Acupuncture changes our Sympathetic Drive

An interesting study by Paulson & Shay (2013) confirms that Acupuncture activates the sympathetic nervous system during and after treatment. 

Their single blinded randomised descriptive study showed that those who received acupuncture to the forearm muscles (on one side) after a bout of fatiguing wrist extension exercises measured a bilateral decrease in skin resistance and distal skin temperature. There was a significant difference in outcome measures when compared to sham acupuncture or no treatment. The fact that the changes were measured bilaterally suggests central control changes, probably at the level of the hypothalamus.

The acupuncture group also measured an increase in perfusion (blood flow) but on the side of treatment only, which the authors suggest is likely to be due to a local circulatory versus central/systemic control change.

These findings suggest an increase in sympathetic tone in the short term i.e. during and immediately after acupuncture, which may be related not only to the needle but perhaps the anticipation and context of  the acupuncture process itself. 

It would have been interesting to have data from longer term follow up to determine if a general decrease in sympathetic tone when compared to baselines measures had occurred.
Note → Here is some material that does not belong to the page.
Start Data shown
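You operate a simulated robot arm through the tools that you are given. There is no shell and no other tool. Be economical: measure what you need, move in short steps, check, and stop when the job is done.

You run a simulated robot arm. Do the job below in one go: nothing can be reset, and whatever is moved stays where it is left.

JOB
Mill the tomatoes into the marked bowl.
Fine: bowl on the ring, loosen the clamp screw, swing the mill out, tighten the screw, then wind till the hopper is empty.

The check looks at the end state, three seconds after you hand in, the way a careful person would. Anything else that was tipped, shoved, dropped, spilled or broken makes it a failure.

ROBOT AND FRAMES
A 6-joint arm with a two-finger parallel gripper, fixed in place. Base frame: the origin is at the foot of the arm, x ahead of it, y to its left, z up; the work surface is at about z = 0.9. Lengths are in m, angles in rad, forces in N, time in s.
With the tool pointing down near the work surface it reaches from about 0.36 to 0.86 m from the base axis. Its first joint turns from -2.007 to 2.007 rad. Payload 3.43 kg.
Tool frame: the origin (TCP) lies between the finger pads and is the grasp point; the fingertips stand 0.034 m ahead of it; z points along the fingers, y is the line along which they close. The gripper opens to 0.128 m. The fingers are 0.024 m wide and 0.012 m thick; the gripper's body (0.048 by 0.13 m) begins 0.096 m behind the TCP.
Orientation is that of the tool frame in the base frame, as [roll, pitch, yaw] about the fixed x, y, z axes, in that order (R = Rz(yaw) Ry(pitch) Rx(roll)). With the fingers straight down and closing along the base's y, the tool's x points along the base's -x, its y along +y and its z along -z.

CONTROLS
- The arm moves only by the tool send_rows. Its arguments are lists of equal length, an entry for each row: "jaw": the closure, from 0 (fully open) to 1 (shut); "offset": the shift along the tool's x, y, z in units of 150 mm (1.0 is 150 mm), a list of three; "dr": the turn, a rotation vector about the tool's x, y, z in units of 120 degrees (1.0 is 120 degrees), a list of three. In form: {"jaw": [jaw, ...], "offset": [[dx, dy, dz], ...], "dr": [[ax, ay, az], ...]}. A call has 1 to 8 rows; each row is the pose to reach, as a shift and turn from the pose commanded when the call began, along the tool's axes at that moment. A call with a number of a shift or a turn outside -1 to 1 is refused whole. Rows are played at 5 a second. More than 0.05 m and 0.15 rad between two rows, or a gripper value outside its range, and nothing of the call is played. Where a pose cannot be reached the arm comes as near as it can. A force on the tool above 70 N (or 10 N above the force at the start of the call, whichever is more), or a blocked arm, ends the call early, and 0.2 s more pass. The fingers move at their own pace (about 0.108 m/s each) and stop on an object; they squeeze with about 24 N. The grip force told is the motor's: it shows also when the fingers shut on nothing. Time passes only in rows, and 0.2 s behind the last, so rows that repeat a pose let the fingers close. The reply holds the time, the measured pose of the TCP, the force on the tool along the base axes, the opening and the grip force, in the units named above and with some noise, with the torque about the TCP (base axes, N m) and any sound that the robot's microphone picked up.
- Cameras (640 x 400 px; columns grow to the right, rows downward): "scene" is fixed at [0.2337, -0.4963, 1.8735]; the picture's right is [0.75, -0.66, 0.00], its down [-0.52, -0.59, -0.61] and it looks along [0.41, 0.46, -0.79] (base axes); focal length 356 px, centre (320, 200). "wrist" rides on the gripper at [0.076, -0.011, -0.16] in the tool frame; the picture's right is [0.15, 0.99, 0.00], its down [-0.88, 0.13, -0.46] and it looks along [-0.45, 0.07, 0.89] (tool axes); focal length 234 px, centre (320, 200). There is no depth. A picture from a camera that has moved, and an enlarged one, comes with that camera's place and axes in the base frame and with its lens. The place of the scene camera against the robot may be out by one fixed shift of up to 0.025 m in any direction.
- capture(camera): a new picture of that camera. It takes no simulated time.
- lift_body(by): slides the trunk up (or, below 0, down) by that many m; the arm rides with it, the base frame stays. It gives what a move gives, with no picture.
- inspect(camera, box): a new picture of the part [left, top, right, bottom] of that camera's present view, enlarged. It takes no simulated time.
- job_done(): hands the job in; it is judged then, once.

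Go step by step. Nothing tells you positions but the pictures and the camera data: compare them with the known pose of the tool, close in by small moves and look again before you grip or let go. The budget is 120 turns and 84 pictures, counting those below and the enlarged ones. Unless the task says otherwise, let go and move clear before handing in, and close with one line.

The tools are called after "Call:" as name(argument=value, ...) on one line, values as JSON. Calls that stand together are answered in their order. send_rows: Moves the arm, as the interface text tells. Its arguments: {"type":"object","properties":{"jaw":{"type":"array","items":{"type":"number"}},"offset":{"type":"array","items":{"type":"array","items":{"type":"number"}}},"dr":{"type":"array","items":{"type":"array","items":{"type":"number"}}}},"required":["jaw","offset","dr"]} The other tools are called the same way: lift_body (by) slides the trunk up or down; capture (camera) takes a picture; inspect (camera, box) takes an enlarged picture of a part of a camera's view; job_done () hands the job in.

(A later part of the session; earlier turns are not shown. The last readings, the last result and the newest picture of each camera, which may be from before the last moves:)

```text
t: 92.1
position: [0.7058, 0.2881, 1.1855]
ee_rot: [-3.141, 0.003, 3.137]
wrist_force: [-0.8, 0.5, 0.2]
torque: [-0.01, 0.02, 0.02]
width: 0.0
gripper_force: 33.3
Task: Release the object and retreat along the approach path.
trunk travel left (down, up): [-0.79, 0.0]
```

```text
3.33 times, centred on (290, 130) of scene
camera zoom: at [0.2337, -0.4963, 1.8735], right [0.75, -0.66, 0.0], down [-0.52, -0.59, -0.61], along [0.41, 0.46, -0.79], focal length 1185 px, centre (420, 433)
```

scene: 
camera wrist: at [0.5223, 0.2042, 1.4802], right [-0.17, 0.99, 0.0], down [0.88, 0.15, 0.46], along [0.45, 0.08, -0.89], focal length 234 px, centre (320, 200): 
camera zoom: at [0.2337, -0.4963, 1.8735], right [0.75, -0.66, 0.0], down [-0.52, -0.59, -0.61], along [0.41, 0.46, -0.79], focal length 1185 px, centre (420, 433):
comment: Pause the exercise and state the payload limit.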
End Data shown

Clinically we find that acupuncture in the longer term, over a course of treatment decreases sympathetic tone and this is supported in the literature (White et al, 2008). This effect may account for many of the positive effects we see with Acupuncture, especially when treating those with more centrally driven pain, likely to be involving autonomic deregulation and an increased sympathetic drive such as Fibromyalgia and Tension Type Headache for example.

The results of this study, also confirm that when it comes to affecting autonomic change, it may not be as relevant where the needle is placed given the central mechanisms likely to be at play which can result in bilateral changes in outcome measures of sympathetic function. Where more local needling may be of benefit is to enhance the local perfusion effects which may influence healing via axon reflex activity.

Overall, more research is needed to quantify this potentially very valuable physiological effect of Acupuncture.